▸ WHAT TO WORK ON
A - What does the supplied text say from "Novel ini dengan" through "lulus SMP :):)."? Give the exact wording.
B - Produce the text that comes next in the supplied text.

▸ SOURCE EXCERPT
• • • •
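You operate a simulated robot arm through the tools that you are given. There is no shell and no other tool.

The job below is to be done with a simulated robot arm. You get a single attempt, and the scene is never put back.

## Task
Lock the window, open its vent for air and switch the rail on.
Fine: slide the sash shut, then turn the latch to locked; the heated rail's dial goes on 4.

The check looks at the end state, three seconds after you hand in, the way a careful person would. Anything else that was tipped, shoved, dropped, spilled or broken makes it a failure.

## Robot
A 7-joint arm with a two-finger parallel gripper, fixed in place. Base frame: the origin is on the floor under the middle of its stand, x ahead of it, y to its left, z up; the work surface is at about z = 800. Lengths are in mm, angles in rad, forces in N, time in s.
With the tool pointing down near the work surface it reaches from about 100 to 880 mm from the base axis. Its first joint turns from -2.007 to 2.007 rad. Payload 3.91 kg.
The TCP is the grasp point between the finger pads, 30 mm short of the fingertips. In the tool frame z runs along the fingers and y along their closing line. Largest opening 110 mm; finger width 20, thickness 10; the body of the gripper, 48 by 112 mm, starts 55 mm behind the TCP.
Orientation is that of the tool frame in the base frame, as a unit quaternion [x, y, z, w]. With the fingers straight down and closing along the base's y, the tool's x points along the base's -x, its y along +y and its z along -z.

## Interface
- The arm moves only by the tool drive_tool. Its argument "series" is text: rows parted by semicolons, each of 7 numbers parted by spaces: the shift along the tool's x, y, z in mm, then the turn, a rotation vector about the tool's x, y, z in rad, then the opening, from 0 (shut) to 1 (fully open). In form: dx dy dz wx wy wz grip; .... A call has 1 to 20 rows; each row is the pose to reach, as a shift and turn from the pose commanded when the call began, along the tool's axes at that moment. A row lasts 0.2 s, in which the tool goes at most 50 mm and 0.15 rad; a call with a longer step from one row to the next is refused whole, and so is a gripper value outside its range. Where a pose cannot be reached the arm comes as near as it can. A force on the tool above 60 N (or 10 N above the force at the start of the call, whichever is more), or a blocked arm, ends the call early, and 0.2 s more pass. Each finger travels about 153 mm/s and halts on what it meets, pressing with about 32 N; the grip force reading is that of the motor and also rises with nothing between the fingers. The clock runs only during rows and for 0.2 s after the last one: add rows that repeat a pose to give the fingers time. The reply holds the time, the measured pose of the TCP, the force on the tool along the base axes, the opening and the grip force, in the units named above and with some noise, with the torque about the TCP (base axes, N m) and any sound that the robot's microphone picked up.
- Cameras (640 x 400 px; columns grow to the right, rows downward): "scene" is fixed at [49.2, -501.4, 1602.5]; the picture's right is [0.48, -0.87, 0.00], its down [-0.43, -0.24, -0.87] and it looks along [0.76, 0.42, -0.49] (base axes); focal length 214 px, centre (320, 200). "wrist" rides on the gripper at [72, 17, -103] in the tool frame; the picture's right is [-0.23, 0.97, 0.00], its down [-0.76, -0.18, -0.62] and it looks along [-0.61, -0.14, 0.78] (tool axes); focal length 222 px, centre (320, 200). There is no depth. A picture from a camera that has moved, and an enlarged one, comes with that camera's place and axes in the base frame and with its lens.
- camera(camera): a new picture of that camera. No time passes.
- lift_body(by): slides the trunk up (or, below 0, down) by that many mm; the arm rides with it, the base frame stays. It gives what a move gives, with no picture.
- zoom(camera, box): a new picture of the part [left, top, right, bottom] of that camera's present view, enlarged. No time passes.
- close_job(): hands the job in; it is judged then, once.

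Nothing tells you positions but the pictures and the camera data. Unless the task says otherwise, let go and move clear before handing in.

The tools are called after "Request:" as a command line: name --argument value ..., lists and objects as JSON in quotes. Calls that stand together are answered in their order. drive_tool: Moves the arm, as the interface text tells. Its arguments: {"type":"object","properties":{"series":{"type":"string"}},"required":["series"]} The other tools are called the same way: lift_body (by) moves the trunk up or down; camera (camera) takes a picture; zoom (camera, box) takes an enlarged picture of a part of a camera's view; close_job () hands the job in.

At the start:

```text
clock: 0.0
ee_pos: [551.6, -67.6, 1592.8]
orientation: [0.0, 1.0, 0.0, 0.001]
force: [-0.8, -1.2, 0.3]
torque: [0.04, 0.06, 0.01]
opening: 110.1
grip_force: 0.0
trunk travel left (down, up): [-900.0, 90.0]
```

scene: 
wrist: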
• • • •
▸ SUPPLIED TEXT
Views: 37
Penjelajahan kecil lewat buku pertama dari novel tetralogi karya Andrea Hirata ini diawali dari SMS si Untung yang mau nitip dibelikan buku. Katanya buku novel bagus, judulnya Edensor…..Buku apaan pula ini.
Kebetulan aku menginap di Arya duta, dekat dengan toko Gunung Agung Jakarta. Aku mencari buku ini, tanya ke petugas, ternyata gampang banget, buku itu nampak mencolok di bagian buku laris. Ada empat seri kata yang jual. Ikutanlah aku beli 3 seri pertama yang sudah ada, Laskah Pelangi, Sang Pemimpi dan Edensor.
Sore ini baru selesai baca habis Laskar Pelangi. Bagus. Kesanku sehabis baca buku ini, langsung teringat novel pertama dari tetraloginya Pramoedya Ananta Toer, Bumi Manusia. Aku merasakan kesamaan dalam keasliannya, dan kedalaman jelajah setiap penjelasan. Namun beda jauh dalam konteks dan kontennya. Dalam Bumi Manusia kental berkisah tentang perjuangan manusia dewasa, buku Laskar Pelangi ringan bercerita tentang kebebasan mimpi anak-anak dan remaja. Sekaligus aku jadi teringat buku bagus , Toto Chan Gadis Kecil di Jendela, novel dari Tetsuko Kuroyanagi yang berkisah tentang sekolah yang tenang dan damai, belajar dari alam dan membentuk pribadi tanpa mengekang. Sekolah yang dilakukan sepenuhnya dari sudut pandang anak-anak.
Novel ini dengan ringan bercerita tentang kisah anak-anak di Belitong yang bersekolah di sekolah miskin, SD Muhammadiyah yang berlokasi dengan dengan PN Timah,yang jauh berbeda dalam penampilannya. Banyak kisah pengalaman anak-anak yang dididik oleh Bu Mus, sang ibu guru yang sabar dan baik, yang mengajar dan sekaligus menjadi temanĀ mulai dari kelas 1 SD sampai lulus SMP :):).
Banyak kisah penuh haru, kisah cinta , kisah petualangan, kisah persaingan menghiasi novel ini. Entah mengapa, membaca lembar demi lembar buku ini, aku merasa berenang balik mengarungi mimpi pribadiku sendiri. Mimpi masa anak-anak yang banyak ingin, banyak berkayal dan banyak nekat tanpa batasan. Dengan sangat liar dan indah dan kadang berlebih-lebihan, Andrea menggapai-gapai ujung mimpi dan kayal anak-anak. Aku merasakan lewat kalimat-kalimatnya, Andrea bercerita tentang sungguh bebasnya anak-anak berkhayal, bermimpi menggapai langit, bahkan tajam menusuk-nusuk awan melewati langit.
• • • •
▸ SOLVED PROBLEMS
A -
Novel ini dengan ringan bercerita tentang kisah anak-anak di Belitong yang bersekolah di sekolah miskin, SD Muhammadiyah yang berlokasi dengan dengan PN Timah,yang jauh berbeda dalam penampilannya. Banyak kisah pengalaman anak-anak yang dididik oleh Bu Mus, sang ibu guru yang sabar dan baik, yang mengajar dan sekaligus menjadi temanĀ mulai dari kelas 1 SD sampai lulus SMP :):).

B -
Dunia Pendidikan
Sungguh indah kesan Andrea tentang sekolahnya, yang aku yakin hal ini menjadi idaman para guru dan para pengelola sekolah. Aku kutip disini kalimat-kalimat mengesankan dari novel ini:
” Tak dapat dikatakan bahwa seluruh alumni sekolah Muhammadiyah Belitong telah menjadi orang yang sukses – apalagi secara material -namun para mantan pengajar sekolah itu patut bangga bahwa mereka telah mewariskan semacam rasa bersalah bagi mantan muridnya jika mencoba berdekatan dengan khianat terhadap amanah, jika mempertimbangkan dirinya merupakan bagian dari sebuah gerombolan atau rencana melawan hukum, dan jika membelakangi ayat-ayat Allah. Itulah panggilan tak sadar yang membimbing lurus jalan kami sebagai keyakinan yang dipegang teguh karena bekal dari pendidikan dasar Islam yang tangguh di sekolah miskin itu.”
Seberapa banyak sekolah saat ini yang mengutamakan nilai-nilai kehidupan baik seperti itu? Aku melihat sebagian sekolah saat ini lebih mengedepankan prestasi-prestasi akademis, lomba-lomba sesaat yang membanggakan dengan piala-piala besar penuh pamer.
Aku mencoba mereka-reka gambaran kata-kata dari novel ini, betapa dari sekolah yang miskin terbelakang yang jauh dari harapan, tercipta pribadi-pribadi tangguh dengan daya mimpi besar, sekaligus berselimut nilai-nilai kehidupan yang agung. Gambaran ini, seharusnya menjadikan suatu tantangan yang besar bagi anak-anak yang memiliki fasilitas lebih besar, yang secara teoritis memiliki peluang lebih besar untuk berprestasi.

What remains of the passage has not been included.